Step Out for Science!

By Sanjali Jain and Dr Sharon Chang

Science experiments have been conducted city-wide in many countries! For example, daylight studies have been performed in London (UK), a temperature measure was taken in New York (USA), and noise data was taken in Edinburgh (UK).

What is the National Science Experiment?

National Science Experiment_poster_NED

The National Science Experiment (NSE) is a project launched by the National Research Foundation to develop Singapore’s Research and Development potential, contribute to Singapore’s economy and to make it a hub of scientific and innovative excellence. This is the first time such a project is launched at a national scale. This is a 3-year project that is opened to all schools (Primary, Secondary and Junior College).

Dr Sharon Chang, wearing the sensor.

How will it be carried out?

Themed “Step out for Science”, over 250,000 students will be given the SENSg sensor , which is designed by the Singapore University of Technology & Design (SUTD). These sensors are able to capture certain measurements from their daily environment such as pressure, temperature, humidity, altitude, and sound levels.

For the first year of this project, the objective will be to obtain data on the number of steps taken and the time spent outdoors, the transportation patterns, and the favourite hangout spots of youths.

How does this benefit schools and students?

Through the NSE, students develop a better understanding of the roles and functions of sensors in providing vital information about our environment, and the use of science and technology in understanding lifestyle patterns. Students will also be able to explore ubiquitous sensing and big data technologies in easy-to-grasp visualization.

Beyond the NSE phase, participating schools may use the SENSg sensor to augment their classroom curriculum through stimulating and relatable experiments. The compact and portable nature of the multi-parameter sensors allows students to carry a “lab in your pocket”. This encourages students to immerse themselves in the scientific inquiry process at their own pace, space and time.

Classroom Experiments

A presentation on the NSE was given to school teachers at Science Centre on 10 April 2015. During the talk, Dr. Sharon Chang, one of the curriculum specialists from STEM Inc at Science Centre Singapore currently working on the NSE, explains the many ways you can use these sensors to conduct simple and relatable experiments with your students.

One of the experiments that she presented  allows students to learn about humidity (a common topic of discussion in Singapore), by studying how the high relative humidity in Singapore can affect the drying of our clothing, or even the evaporation of our perspiration. The experiment is summarized here.
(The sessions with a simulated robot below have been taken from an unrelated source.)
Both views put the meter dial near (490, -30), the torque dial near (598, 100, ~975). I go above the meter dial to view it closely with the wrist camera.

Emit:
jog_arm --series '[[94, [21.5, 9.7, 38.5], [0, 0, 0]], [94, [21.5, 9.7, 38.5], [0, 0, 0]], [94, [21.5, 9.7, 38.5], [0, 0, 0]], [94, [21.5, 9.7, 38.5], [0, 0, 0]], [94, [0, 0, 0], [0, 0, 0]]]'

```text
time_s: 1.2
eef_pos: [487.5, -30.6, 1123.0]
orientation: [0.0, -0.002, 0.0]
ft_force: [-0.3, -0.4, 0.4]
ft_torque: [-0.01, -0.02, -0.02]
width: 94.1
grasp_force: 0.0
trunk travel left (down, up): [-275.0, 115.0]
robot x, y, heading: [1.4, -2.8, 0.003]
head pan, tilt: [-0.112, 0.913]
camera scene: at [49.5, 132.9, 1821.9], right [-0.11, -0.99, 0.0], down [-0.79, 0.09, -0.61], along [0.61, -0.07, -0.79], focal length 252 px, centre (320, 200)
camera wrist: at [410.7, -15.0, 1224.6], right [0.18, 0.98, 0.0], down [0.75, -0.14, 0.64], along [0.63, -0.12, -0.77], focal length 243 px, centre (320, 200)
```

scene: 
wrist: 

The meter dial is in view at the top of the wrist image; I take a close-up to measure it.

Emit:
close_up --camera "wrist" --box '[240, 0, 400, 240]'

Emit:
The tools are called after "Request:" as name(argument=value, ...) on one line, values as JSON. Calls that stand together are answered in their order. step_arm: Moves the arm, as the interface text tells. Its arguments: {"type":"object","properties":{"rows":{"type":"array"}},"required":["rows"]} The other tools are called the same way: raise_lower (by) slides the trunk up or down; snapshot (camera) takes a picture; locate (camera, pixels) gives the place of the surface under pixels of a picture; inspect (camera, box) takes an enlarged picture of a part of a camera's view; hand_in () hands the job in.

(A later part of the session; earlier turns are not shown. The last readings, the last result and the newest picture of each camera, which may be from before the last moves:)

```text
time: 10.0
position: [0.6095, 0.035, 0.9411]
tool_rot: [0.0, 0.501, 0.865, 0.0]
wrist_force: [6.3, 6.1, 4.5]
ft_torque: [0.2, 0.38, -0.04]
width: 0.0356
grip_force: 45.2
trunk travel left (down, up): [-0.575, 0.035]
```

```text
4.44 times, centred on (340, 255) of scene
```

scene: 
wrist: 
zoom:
How it works: Cobalt (II) Chloride, CoCl2, is a fascinating compound that changes colour in response to the presence of water or humidity. The hexahydrated, or ‘wet’, form of CoCl2 is pale pink; when water is removed from the compound, it turns blue. Therefore, when a piece of paper is coated with a solution of CoCl2, the paper immediately turns pale pink as shown in the leftmost diagram above.

When the coated piece of paper is placed on a hotplate to dry in an enclosed environment for a certain length of time, the chemical (paper) gradually turns blue as water is removed in the drying process (top right image). To visualize the impact on humidity on drying, the humidity in the closed environment is raised using a humidifier, and the experiment is repeated. Now, the same coated piece of paper is unable to be fully dried over the same duration as shown by the mixed patches of pink (wet) and blue (dry) areas on the paper (bottom right image).  By attaching the SENSg to the inner diameter of enclosure – in this case a glass jar – the humidity of the respective experiments can be determined to correlate the rate of drying with humidity.

This experiment can then be extended to the problem of the moisture level in the air that affects the drying of our clothes. Solutions could then be searched for from that point onwards; the sensor can be used to determine the optimal level of humidity to dry clothes in the fastest possible way, or to determine the highest level of humidity acceptable to effectively dry clothes.